カラ売り規制を課すから
電力安定供給は大丈夫?

 政府・経済産業省は今、電力小売全面自由化や発送電分離を軸とした“電力システム改革”なるものを進めようとしている。現在、一般家庭を中心とする小口需要家に対しては、電力10社がそれぞれの供給区域で独占的な電力供給をすると同時に、料金規制を伴う「供給義務」が課されている。

 電力小売を全面自由化すれば、「供給義務」を負う主体がいなくなってしまう。供給義務を負う主体がいなくなることで、生活必需品たる電気の安定供給は維持できるのかという疑問は当然出てくる。経産省の“電力システム改革専門委員会報告書(2013年2月)”にも、次のような記載がある。

―― これまで、供給力・供給予備力の確保は、供給義務を課されている一般電気事業者が担ってきた。小売全面自由化に伴って一般電気事業者の供給義務を撤廃することとしており、その後も電力の供給途絶を生じさせないためには、供給力が確実に担保できる新たな枠組みが必要である ―― (同報告書40ページ)

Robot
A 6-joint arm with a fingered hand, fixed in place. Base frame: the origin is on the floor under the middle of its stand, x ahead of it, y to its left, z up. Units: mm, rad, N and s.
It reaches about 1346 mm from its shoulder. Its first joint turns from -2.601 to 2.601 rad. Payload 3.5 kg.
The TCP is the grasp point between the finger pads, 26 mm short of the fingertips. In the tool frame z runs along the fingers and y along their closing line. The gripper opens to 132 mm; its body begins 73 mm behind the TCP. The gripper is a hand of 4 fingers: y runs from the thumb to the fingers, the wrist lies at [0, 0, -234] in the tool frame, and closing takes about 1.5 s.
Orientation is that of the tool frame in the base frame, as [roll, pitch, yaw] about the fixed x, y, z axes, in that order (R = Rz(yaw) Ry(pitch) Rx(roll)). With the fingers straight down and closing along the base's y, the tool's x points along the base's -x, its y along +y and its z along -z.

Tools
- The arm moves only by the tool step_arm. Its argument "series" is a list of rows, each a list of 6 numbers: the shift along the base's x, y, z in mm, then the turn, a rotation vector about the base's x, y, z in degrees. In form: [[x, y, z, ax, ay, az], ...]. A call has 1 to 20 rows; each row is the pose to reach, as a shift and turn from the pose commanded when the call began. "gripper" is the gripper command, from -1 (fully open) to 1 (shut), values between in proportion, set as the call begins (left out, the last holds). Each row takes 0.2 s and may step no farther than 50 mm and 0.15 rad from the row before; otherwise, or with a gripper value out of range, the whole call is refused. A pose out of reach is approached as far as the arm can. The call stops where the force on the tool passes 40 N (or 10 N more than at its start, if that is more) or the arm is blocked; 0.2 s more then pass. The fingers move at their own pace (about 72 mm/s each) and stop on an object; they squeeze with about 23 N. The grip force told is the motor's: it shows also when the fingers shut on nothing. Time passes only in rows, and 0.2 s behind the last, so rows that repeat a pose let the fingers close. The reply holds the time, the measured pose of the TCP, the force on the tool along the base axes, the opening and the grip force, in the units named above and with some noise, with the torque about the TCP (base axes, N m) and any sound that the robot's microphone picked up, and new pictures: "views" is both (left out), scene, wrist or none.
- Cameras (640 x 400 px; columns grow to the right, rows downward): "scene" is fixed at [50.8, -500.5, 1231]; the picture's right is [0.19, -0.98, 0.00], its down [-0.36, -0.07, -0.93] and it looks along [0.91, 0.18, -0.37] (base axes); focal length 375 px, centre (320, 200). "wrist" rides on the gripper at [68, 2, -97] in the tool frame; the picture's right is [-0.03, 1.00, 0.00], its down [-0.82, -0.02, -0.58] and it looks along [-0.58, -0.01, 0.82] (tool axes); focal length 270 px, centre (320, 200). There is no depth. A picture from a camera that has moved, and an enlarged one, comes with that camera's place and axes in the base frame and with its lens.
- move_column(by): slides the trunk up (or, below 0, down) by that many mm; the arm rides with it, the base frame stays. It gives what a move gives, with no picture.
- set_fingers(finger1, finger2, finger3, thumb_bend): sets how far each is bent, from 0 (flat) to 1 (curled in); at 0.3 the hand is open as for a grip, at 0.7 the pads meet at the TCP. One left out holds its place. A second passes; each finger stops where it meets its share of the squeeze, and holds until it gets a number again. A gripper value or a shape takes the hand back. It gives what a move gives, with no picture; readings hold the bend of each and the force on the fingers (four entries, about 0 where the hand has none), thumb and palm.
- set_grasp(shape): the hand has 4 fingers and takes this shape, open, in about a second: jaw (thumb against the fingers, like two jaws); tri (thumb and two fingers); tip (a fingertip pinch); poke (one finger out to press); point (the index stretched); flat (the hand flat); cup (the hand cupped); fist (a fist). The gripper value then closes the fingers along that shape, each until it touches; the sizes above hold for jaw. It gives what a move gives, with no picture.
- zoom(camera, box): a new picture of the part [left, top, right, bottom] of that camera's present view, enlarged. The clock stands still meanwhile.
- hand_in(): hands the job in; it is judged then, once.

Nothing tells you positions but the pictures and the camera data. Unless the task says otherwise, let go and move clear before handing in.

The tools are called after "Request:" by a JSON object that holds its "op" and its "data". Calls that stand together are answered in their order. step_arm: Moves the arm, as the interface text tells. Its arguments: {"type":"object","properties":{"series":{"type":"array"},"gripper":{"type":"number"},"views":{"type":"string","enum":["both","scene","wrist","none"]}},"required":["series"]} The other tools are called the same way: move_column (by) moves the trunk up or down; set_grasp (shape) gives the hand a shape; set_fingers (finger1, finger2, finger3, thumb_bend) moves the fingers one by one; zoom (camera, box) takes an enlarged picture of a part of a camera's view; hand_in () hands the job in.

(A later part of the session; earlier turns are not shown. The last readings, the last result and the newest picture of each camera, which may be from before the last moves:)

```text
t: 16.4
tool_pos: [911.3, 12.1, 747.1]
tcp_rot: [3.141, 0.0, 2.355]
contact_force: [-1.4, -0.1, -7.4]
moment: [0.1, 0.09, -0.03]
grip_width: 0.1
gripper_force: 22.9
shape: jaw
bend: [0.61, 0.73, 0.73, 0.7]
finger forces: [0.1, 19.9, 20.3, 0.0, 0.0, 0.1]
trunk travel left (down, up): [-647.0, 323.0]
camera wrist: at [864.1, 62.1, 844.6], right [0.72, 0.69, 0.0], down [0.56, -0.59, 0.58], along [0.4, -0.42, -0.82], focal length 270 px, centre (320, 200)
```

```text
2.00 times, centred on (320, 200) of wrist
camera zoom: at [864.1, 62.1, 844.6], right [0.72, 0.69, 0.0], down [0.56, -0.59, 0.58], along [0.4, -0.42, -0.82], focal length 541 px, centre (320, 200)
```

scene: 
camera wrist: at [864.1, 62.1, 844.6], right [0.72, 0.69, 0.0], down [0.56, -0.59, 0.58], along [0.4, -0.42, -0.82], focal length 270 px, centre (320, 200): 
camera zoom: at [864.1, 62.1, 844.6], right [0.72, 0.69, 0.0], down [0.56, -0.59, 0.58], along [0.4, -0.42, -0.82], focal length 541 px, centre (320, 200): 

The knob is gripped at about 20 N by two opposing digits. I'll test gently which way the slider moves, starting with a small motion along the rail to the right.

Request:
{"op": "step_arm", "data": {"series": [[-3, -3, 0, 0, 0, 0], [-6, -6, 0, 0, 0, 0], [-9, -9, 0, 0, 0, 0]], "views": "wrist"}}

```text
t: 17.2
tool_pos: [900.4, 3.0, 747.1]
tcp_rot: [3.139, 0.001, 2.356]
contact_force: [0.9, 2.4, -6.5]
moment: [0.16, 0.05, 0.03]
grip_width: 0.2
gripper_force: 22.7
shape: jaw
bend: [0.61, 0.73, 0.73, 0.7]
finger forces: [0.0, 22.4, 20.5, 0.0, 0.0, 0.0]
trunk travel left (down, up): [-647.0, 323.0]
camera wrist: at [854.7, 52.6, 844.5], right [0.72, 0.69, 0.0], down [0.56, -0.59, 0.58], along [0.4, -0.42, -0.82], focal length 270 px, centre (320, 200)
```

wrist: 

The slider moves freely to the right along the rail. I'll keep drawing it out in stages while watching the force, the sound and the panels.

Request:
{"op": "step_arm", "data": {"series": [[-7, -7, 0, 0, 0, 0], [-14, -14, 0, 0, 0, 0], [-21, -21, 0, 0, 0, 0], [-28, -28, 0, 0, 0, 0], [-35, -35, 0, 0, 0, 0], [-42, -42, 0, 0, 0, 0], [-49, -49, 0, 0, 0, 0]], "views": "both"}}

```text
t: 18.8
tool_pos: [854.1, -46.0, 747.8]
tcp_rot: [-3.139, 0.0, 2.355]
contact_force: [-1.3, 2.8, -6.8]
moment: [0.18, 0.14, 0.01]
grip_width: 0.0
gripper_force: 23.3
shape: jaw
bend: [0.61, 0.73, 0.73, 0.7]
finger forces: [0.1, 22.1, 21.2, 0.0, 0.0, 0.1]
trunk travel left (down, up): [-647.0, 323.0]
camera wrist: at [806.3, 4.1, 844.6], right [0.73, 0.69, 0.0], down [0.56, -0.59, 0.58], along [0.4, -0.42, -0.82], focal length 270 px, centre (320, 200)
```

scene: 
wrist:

 この当然の問いに対して経産省が出した答えは、“小売事業者に対して、自らの供給の相手先の需要(販売量)に応じた供給力の確保を義務付けること”であり、経産省はこれを“供給力確保義務”と称している。この“小売事業者”には、発電設備を持たずに、卸電力市場から電気を調達して需要家に販売する事業者、いわば“電力小売ブローカー”も含まれる。

 茂木敏充経済産業相はこれを“カラ売り規制”と呼び、このカラ売り規制を課すから安定供給は大丈夫だ、と先の国会で答弁していた。